Как ни странно, но такого рода социализация относительно бесполезных вещей ведь имеет место в молитвах верующих, деяниях подвижников, подвигах святых или в художественном творчестве, да и просто в служении родине или в любви к природе и т.д. Но только, конечно, это тончайшая материя, которую нельзя редуцировать просто к социализации. Но она в них присутствует. Л.Н.Толстой говорил: «Настоящий человек живет своими мыслями и чувствами других, ненастоящий — своими чувствами и мыслями других». То есть социализация должна предполагать не только освоение, установление, развитие чего-то в обществе, а иметь по существу как преимущественную точку зрения Другого и укрощение эгоцентрического Я, в котором и заложено недочеловеческое в человеке и из которого он выпирает в претензиях на самоутверждение.
Но если не замыкать человека в социальной сфере, то она предстает и как среда, не в которой, а из которой формируется так называемый «человеческий капитал». Какие виды на него можно было бы осмыслить?
Человеческое выше общественного, но оно может быть и ниже. Креативность — это переступание, превышение и преступление. Второе даже встречается чаще. Откуда это все берется? В творчестве человек исходит из собственных недостатков, в преступлении — из недостатков системы. Но в первом случае подъем в духовности из омассовленной безличности, равнодушия к нему системы, из осознания абсурдности жизни в сем мире. Во втором — падение, выпадение из общественных недостатков и иллюзорное самоутверждение. Можно сказать, что преступники восполняют эти недостатки. Они, как это ни парадоксально, заплатки на прорехах установленных и даже еще не установленных законов.
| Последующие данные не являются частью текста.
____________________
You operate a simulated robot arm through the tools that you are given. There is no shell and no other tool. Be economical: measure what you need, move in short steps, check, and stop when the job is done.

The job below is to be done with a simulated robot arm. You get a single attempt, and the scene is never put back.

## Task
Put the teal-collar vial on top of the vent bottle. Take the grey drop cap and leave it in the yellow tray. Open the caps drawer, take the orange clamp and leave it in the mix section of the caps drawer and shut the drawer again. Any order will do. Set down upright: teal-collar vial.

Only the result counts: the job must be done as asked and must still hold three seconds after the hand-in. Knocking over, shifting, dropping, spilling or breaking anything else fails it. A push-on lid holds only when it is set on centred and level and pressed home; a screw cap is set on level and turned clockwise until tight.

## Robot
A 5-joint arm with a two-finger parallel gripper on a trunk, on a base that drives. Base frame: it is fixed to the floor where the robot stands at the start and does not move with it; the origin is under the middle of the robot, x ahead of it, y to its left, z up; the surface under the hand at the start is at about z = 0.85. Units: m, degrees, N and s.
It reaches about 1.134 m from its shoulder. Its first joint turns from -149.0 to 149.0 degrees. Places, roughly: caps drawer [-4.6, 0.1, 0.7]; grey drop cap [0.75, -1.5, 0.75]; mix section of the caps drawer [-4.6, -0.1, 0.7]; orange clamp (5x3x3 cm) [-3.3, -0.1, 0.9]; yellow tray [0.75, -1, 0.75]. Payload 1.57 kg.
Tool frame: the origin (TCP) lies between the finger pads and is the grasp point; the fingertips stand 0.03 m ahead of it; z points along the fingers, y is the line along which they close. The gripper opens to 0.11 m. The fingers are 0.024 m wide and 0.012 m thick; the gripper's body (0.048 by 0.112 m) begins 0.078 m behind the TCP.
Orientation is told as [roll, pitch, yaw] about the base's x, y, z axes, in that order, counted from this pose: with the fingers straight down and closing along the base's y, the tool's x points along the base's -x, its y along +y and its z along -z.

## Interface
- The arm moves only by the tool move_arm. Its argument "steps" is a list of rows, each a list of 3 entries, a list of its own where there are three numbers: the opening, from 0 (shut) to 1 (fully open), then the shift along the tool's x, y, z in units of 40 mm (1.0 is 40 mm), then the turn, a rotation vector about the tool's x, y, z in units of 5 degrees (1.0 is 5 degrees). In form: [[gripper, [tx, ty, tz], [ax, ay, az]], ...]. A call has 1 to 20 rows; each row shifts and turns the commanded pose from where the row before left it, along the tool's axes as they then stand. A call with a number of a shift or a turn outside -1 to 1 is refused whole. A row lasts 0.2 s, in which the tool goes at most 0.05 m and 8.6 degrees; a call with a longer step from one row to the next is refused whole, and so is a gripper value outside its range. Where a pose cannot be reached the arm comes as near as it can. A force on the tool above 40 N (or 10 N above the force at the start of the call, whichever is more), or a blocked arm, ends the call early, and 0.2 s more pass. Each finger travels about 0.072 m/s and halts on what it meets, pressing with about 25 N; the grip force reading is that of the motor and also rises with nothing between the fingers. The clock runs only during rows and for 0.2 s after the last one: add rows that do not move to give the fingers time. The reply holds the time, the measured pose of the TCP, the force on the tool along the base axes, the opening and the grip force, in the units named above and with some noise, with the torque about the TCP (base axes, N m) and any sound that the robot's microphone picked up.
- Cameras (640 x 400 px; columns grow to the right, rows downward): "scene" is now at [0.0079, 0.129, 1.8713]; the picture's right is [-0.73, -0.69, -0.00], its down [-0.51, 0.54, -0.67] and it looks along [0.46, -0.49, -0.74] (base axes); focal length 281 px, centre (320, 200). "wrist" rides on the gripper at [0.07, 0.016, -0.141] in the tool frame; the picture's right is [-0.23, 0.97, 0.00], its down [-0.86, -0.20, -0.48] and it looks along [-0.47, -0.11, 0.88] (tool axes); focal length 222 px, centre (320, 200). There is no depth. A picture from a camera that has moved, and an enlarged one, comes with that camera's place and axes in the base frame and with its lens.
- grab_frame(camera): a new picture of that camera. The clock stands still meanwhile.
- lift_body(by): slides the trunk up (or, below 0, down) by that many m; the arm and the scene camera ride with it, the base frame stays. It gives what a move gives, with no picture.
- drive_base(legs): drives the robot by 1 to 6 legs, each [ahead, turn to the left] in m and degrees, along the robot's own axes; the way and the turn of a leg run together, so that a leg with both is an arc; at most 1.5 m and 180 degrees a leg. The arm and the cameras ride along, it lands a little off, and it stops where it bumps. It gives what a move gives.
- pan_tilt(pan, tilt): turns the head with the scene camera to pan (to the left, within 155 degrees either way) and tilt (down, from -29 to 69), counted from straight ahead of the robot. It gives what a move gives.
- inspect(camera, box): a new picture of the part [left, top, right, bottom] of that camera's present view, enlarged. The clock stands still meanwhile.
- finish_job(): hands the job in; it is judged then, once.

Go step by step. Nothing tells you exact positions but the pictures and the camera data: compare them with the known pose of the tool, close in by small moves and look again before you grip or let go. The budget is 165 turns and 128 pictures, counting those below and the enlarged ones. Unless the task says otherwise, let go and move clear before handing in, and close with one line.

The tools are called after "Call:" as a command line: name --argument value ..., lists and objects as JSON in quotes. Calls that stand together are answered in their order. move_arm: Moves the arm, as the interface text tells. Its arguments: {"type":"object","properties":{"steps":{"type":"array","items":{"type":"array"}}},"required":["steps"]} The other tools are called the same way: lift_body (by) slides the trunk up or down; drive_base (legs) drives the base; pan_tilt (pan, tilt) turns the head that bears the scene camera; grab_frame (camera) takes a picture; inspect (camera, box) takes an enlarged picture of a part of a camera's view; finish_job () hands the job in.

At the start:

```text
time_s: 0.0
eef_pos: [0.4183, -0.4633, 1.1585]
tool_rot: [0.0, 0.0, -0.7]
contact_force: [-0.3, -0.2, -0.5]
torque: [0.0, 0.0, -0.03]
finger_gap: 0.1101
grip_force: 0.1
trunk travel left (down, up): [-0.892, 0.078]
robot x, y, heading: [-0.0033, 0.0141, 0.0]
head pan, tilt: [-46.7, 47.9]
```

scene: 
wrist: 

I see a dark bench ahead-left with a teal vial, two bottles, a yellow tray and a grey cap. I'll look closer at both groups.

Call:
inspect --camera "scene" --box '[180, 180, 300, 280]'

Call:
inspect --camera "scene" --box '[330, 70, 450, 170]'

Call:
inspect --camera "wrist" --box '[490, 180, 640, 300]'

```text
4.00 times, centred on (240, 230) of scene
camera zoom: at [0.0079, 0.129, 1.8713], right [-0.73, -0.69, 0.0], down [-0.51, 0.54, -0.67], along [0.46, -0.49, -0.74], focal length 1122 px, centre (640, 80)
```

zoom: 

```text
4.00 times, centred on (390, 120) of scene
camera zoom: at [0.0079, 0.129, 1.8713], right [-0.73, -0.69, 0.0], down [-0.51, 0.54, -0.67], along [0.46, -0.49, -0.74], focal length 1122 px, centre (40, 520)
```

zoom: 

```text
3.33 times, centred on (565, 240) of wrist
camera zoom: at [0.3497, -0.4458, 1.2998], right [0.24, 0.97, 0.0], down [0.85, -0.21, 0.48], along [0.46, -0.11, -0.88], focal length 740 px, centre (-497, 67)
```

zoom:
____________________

Вообще законы совершенствуются не в прокурорских потугах, а из криминальной беспрецедентности. Так что мы в этом отношении всегда опаздываем. Упреждающих законов не бывает. И не только в уголовном праве, но и по всему возможному своду законов. Поэтому даже построение гражданского общества, правового, или лучше социального, государства всегда проблематично.
И дело не в том, что без жертв не обойтись. У общественного человека только две возможности: или духовный подъем или падение к вещам и иллюзия власти.
Откуда взялись и куда удрали Аблязов, Алиев и другие? Это «человеческий капитал» или «капиталистический человек»? Значит, человеческому капиталу предшествует капиталистический человек? Причем он действует в пределах системы. Падая вниз, обретает богатство, там, где другие этого не видят. Но этого им не достаточно, это трамплин для подъема во властных отношениях. Они не дураки, у них своя рефлексированность. Конечно, ограниченная, точнее, определенная системой или жизнью в системе, связями, поддержками, покровительствами и т.д. То, что для других ничто или повседневность бытия, для них есть все. Вот здесь упертая система во всей ее одиозности, с верхами и низами. Но здесь же бескрылый человек. На вопрос: «тварь ли Я дрожащая или право имею?» — ответ у них положительный.